SHORT EXERCISE A:
Repeat the span of the extract whose first words are "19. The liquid" and whose last words are "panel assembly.".

EXTRACT:
-=-=-
19. The liquid crystal display of claim 1, wherein each of the
color converters comes in contact with adjacent color
converters.
20. The liquid crystal display of claim 1, further comprising
polarizing plates attached to outer surfaces of the liquid crystal
panel assembly.
Description
CROSS REFERENCE TO RELATED APPLICATION
[0001] This application claims priority to and the benefit of
Korean Patent Application No. 10-2005-0038896, filed on May 10,
2005, which is hereby incorporated by reference for all purposes as
if fully set forth herein.
BACKGROUND OF THE INVENTION
[0002] 1. Field of the Invention
[0003] The present invention relates to a liquid crystal display
that uses color converters with a backlight to realize a color
display.
[0004] 2. Discussion of the Background
[0005] An LCD is a type of flat panel display device that includes
a pair of panels, each having electrodes on their inner surfaces
and a dielectric anisotropy liquid crystal layer interposed between
the panels. The variation of the voltage difference between the
field generating electrodes changes the transmittance of light
passing through the LCD. Images are created by controlling the
voltage difference between the electrodes. The transmittance of
light is determined by phase retardation originating from the
optical characteristics of liquid crystal when the light passes the
liquid crystal layer. The phase retardation is determined by the
dielectric anisotropy liquid crystal and by controlling the cell
gap between the two panels.
[0006] The most common LCD in use today is a thin film transistor
(TFT) LCD. In a TFT LCD, one of the two panels is provided with as
many TFTs as there are pixels displayed, to switch the voltage
applied to the field generating electrodes.
[0007] Typical color LCDs have color filters including the three
primary colors, red, green, and blue, to realize color image
display. The color images are obtained by controlling the
transmittance of the light passing through the respective color
filters.
[0008] The drawback of typical color LCDs is that a lot of light is
lost when light emitted from a light source passes through
polarizing plates and the color filters. Compensation films and the
like may be used to compensate such light loss, but the use of
compensation films leads to an increase in the production cost of
the LCD. Light will still be absorbed by the color filters despite
the use of compensation films in the LCD. The absorption of light
places a limit on improving the brightness of an LCD.
-=-=-
RECORDED INFORMATION:
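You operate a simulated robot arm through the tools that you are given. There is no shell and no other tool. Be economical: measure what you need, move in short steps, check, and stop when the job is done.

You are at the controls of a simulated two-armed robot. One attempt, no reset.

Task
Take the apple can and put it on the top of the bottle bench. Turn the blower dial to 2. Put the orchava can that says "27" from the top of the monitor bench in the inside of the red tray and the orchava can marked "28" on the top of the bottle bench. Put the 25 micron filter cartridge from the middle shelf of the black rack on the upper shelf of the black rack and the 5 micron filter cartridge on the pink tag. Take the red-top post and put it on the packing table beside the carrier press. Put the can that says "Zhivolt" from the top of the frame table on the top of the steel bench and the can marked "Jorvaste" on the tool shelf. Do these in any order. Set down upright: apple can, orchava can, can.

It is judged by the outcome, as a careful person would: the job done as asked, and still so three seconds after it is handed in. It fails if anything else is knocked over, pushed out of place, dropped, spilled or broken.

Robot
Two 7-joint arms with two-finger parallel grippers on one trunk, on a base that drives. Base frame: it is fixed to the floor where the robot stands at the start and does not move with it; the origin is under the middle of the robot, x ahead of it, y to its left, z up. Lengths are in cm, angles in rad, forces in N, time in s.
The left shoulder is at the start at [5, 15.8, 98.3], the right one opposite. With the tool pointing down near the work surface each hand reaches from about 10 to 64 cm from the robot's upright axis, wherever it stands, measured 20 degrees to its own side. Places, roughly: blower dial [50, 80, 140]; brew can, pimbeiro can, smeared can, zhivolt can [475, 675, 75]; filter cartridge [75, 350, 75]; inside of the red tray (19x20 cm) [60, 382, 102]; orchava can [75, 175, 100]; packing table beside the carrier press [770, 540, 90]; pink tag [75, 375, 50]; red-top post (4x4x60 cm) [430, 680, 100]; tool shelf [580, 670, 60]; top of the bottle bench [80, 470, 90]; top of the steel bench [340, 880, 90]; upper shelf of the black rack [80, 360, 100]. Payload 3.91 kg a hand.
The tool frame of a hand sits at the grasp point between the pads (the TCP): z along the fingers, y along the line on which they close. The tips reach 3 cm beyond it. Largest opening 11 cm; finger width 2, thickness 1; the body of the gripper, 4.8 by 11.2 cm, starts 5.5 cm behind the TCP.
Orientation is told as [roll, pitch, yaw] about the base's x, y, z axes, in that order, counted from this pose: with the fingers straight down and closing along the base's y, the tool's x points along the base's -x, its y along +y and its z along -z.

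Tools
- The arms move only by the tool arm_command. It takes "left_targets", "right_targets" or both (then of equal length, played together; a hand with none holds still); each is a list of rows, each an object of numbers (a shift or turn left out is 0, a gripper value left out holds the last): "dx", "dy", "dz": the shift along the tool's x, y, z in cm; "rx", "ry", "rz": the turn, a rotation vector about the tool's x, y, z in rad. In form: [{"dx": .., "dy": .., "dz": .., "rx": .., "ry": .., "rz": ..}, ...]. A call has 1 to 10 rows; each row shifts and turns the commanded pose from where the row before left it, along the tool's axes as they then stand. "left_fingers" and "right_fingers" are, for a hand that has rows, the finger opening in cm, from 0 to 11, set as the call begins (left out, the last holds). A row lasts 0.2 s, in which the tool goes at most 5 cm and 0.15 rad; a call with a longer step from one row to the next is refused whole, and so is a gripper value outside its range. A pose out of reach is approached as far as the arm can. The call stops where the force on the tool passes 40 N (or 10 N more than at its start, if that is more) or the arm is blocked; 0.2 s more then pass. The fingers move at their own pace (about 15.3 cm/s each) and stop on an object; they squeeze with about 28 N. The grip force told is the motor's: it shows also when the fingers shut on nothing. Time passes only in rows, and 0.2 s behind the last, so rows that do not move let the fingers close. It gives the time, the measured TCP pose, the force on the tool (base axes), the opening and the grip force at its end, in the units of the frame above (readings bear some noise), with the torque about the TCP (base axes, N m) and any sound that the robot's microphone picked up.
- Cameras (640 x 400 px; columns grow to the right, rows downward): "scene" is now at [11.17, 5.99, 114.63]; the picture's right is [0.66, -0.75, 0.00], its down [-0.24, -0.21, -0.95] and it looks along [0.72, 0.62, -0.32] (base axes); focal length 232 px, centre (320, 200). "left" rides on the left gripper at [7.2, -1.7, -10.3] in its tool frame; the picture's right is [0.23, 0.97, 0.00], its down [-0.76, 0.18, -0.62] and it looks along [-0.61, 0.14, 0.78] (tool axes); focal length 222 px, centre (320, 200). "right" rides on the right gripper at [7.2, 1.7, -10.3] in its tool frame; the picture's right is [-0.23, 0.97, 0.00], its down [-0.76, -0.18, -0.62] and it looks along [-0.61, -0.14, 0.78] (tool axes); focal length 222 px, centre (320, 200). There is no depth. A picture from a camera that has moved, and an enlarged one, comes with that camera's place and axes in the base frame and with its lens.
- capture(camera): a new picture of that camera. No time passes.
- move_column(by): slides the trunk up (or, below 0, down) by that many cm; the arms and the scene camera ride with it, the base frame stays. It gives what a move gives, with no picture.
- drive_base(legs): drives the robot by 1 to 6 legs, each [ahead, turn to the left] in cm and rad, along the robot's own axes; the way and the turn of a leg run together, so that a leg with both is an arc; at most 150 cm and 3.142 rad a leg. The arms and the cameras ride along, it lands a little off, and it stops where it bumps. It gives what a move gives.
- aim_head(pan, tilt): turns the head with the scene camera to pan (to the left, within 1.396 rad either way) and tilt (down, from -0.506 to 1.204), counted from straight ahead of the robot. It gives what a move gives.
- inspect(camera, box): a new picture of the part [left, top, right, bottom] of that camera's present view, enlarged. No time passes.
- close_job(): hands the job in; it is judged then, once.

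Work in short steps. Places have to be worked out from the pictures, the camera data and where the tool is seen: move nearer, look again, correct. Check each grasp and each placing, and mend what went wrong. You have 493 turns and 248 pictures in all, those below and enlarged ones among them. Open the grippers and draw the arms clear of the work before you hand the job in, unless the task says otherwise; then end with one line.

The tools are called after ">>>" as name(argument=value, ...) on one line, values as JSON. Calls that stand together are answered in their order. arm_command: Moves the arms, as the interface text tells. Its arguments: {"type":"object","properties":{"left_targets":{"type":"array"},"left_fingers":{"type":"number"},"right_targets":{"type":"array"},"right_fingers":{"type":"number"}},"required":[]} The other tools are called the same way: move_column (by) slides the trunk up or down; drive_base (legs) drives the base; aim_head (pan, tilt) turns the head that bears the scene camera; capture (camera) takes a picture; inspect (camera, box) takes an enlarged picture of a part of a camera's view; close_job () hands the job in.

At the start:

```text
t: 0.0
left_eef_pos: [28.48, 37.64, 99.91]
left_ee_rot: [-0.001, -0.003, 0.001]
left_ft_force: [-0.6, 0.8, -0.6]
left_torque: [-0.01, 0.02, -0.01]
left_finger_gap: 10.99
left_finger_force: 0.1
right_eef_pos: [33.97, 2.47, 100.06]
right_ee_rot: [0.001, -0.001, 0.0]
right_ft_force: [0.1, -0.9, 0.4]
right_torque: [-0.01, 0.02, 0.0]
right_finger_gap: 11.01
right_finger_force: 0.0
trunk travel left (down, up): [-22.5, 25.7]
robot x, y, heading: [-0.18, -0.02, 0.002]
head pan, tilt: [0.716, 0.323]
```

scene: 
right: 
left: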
-=-=-
SHORT EXERCISE B:
As listed above, the lines from the line with "- inspect(camera, box): a" to the line with "Work in short" are to be echoed exactly, with both ends included and nothing added.

FINAL ANSWER A:
19. The liquid crystal display of claim 1, wherein each of the
color converters comes in contact with adjacent color
converters.
20. The liquid crystal display of claim 1, further comprising
polarizing plates attached to outer surfaces of the liquid crystal
panel assembly.

FINAL ANSWER B:
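- inspect(camera, box): a new picture of the part [left, top, right, bottom] of that camera's present view, enlarged. No time passes.
- close_job(): hands the job in; it is judged then, once.

Work in short steps. Places have to be worked out from the pictures, the camera data and where the tool is seen: move nearer, look again, correct. Check each grasp and each placing, and mend what went wrong. You have 493 turns and 248 pictures in all, those below and enlarged ones among them. Open the grippers and draw the arms clear of the work before you hand the job in, unless the task says otherwise; then end with one line.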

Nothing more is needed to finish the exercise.